* [EXERCISE INSTRUCTIONS] Pick out the lines below with "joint" and list them.

++++ MATERIAL ++++

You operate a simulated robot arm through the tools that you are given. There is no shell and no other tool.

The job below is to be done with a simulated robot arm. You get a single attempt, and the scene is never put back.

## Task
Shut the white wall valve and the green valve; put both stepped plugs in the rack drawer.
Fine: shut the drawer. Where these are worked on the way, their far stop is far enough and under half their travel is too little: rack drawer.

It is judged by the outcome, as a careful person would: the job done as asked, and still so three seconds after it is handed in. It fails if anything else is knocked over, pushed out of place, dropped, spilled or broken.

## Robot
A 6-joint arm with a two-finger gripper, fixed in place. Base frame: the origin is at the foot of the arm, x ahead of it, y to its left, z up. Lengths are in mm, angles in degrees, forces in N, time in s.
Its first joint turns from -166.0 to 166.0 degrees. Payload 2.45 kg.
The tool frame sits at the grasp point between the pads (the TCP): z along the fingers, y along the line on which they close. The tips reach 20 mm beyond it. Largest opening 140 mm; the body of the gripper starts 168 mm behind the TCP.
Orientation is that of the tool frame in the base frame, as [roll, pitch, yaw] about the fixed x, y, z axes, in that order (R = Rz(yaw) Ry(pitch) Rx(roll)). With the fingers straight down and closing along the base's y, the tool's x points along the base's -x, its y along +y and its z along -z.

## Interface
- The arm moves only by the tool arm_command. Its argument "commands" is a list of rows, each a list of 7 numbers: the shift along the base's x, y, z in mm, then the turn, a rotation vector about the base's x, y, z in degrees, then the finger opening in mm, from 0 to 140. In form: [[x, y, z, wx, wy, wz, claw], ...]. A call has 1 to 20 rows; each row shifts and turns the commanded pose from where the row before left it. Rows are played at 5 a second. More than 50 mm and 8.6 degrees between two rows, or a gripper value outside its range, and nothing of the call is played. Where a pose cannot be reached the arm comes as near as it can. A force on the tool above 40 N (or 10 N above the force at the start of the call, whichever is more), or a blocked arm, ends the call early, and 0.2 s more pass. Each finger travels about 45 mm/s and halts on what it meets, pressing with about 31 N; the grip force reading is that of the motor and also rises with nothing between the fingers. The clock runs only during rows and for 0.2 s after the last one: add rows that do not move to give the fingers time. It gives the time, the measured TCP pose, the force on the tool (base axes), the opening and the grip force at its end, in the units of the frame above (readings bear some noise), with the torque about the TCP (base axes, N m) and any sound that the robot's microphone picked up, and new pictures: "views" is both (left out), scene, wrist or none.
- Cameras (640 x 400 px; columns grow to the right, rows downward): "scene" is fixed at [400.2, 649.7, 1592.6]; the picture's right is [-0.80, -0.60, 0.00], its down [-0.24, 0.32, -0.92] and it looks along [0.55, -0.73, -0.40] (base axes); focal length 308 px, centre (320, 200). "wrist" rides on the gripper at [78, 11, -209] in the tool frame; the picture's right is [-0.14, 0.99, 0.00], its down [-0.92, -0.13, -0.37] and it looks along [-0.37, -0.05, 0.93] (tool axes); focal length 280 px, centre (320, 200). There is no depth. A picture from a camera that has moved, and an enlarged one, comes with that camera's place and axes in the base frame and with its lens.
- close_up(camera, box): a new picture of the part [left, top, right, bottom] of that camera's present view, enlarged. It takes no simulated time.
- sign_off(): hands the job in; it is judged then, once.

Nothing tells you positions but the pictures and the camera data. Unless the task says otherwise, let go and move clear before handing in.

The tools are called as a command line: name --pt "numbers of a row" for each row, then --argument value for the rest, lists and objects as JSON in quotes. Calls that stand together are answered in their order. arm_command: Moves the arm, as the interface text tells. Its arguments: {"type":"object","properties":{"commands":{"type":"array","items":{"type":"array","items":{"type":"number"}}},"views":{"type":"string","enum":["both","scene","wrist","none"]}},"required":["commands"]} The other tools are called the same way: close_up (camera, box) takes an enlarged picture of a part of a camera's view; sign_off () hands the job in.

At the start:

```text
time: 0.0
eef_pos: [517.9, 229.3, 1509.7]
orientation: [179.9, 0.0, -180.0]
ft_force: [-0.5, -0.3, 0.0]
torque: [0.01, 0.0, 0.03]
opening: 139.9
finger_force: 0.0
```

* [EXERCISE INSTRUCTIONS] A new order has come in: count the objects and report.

++++

* [RESULT BELOW]
A 6-joint arm with a two-finger gripper, fixed in place. Base frame: the origin is at the foot of the arm, x ahead of it, y to its left, z up. Lengths are in mm, angles in degrees, forces in N, time in s.
Its first joint turns from -166.0 to 166.0 degrees. Payload 2.45 kg.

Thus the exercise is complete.